■ PASSAGE
::::
DOS had zero speed up from multiple cores, so the speed gain was 0. As MP systems became available, a few very CPU intensive tasks were written to use multiple processors. More things are written that way now. Intel is saying that MOST things should be written in such a way as to benefit from multiple processors. The closer Grand Central gets to that ideal, the better for Apple.

The problem is that programmers very quickly will hit a wall where tasks cannot be run in parallel because they depend on data output from one another. There can only be so many parallel tasks running at once for a program, and I hardly think that this will scale to utilizing hundreds or thousands of cores.

Only partially true. If properly written, much of the needed data will be in cache and accessible all the time. That's clearly one of the things that Intel wants people keeping in mind. But it really depends on what percentage of the time the processor NEEDS to be waiting for data.

Nonetheless, Intel's point is that you need to make everything that could possibly benefit work with massive numbers of processors. If there's something that can't benefit, then it can't be helped, but that's no excuse for failing to do what you can.

This seems like a grand concept but until the developers can exploit the full potential of these multicores there is no point investing in such high-end multi-pro systems.

That is not true. First, almost every real world computer program has SOME tasks that can be sped up. Second, even if you have a task which is truly linear with no possible gain from MP, extra cores still allow you to run other tasks at full speed without impacting the speed of the first task.

There is Amdahl's Law, which puts a limit on how many you can use effectively.

You're again missing the key point. Amdahl's Law gives the limit in speed gain for a given level of 'parallelizability'. If you change the percentage of tasks which benefit from multiple cores, the speed gain improves. Sure, if 5% of the tasks are truly impossible to make parallel, then we're limited to 20x speedup. I guess I can live with that. But Intel and Apple's point is that current software design is possibly making 50% of the code not benefit from MP when if the software were coded differently that percentage would drop - improving the speed gains.
::::
■ EXERCISES TO COMPLETE
1. Copy the part of the passage from the words "You're again missing" through the words "the speed gains.".
2. Produce the text that comes next in the passage.

■ SUPPLIED DATA
::::
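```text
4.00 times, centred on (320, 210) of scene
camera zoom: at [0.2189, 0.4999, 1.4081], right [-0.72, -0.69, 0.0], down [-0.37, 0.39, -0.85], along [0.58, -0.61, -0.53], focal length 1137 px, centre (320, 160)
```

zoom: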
::::
■ WRITTEN ANSWERS
1.
You're again missing the key point. Amdahl's Law gives the limit in speed gain for a given level of 'parallelizability'. If you change the percentage of tasks which benefit from multiple cores, the speed gain improves. Sure, if 5% of the tasks are truly impossible to make parallel, then we're limited to 20x speedup. I guess I can live with that. But Intel and Apple's point is that current software design is possibly making 50% of the code not benefit from MP when if the software were coded differently that percentage would drop - improving the speed gains.

2.
The real lesson of Amdahl's Law is not the limit to the speed gains. It is that you need to design your code so that only a very small percentage does not use multiple processors.

Hardware designers will also experience difficulties creating memory switch architectures that can handle 16+ cores accessing the same memory.

Which is why Intel is giving them advance warning.

I appreciate the Wiki entry on Amdahl's law, but the page has a serious flaw: It assumes that the smallest possible chunk the task can be divided into is 1/20 (95% of a task). Naturally, that corresponds to a (almost) maximum speed increase of 20x. If a task could be divided into 100 chunks, then the maximum speedup would be 100x using the formula.

Here's a list of different sized chunks along with the corresponding speedup using 512 processors:
2000 chunks = 407x speedup
1000 chunks = 338x speedup
500 chunks = 144x speedup
100 chunks = 83x speedup
50 chunks = 45x speedup
20 chunks = 19x speedup

Clearly, the big challenge is how to solve the problem of making the chunks smaller. It seems impossible, but I doubt that it is.

Exactly- finally someone gets it. The whole point of Intel's announcement is getting developers thinking differently so that a much greater percentage of their code is written in small MP capable chunks.

Indeed, they do. But that doesn't change the fact that they need to sell chips, and the only chips they can make are the kind that need parallel code to be useful. So they are going to sell them until people don't want them, or a new use for them is discovered. Today, they are useless.

This is silly. Ask anyone who uses several apps at the same time if multicore processors are useless. Or a scientist or engineer doing heavy computations.

-unless the program you are using is optimized for duo, quad, "octagonal" or... cores, you processing speeds will not drastically improve with more cores.:cool:
-this is half the reason why windows runs like a dog; windows is, and will never be optimized for each and every computer configuration.:eek:

Which is exactly the point of Intel's announcement and Grand Central. It's time for developers to start thinking in terms of large numbers of cores.
 
Intel does make a better chip line - it's called Itanium. The problem with that line is that it doesn't natively run x86 code in hardware so performance is poor. It also needs very strong code compiling so all the sloppy programming now done on the x86 platform just wouldn't work when coding for Itanium which makes application development more expensive to code in both time and money.

Intel and PPCA both hit the wall with raw clockspeed with NetBurst and POWER4 and have both moved to multi-core CPUs for their successor generations. POWER6 is posting impressive clockspeed numbers, but folks are getting some crazy numbers out of Core processors, as well.

And AMD can't find their arse with both hands right now. They're praying for a sugar-daddy to come and bail them out so they can pay the bills. Their ASPs are being gutted by Intel and they offer nothing in the same league as Intel's top-tier CPUs, so Intel can cut their AMD-equivalent CPU prices to bleed them and still generate shedloads of cash on their high-end CPUs through high prices. They've had a nightmare of a time moving to 45nm (same with their move to 65nm), but on the plus side their 45nm chips can work with both DDR2 and DDR3 so folks can drop them in their existing AM2+ motherboards and do not have to move to AM3 which should help adoption.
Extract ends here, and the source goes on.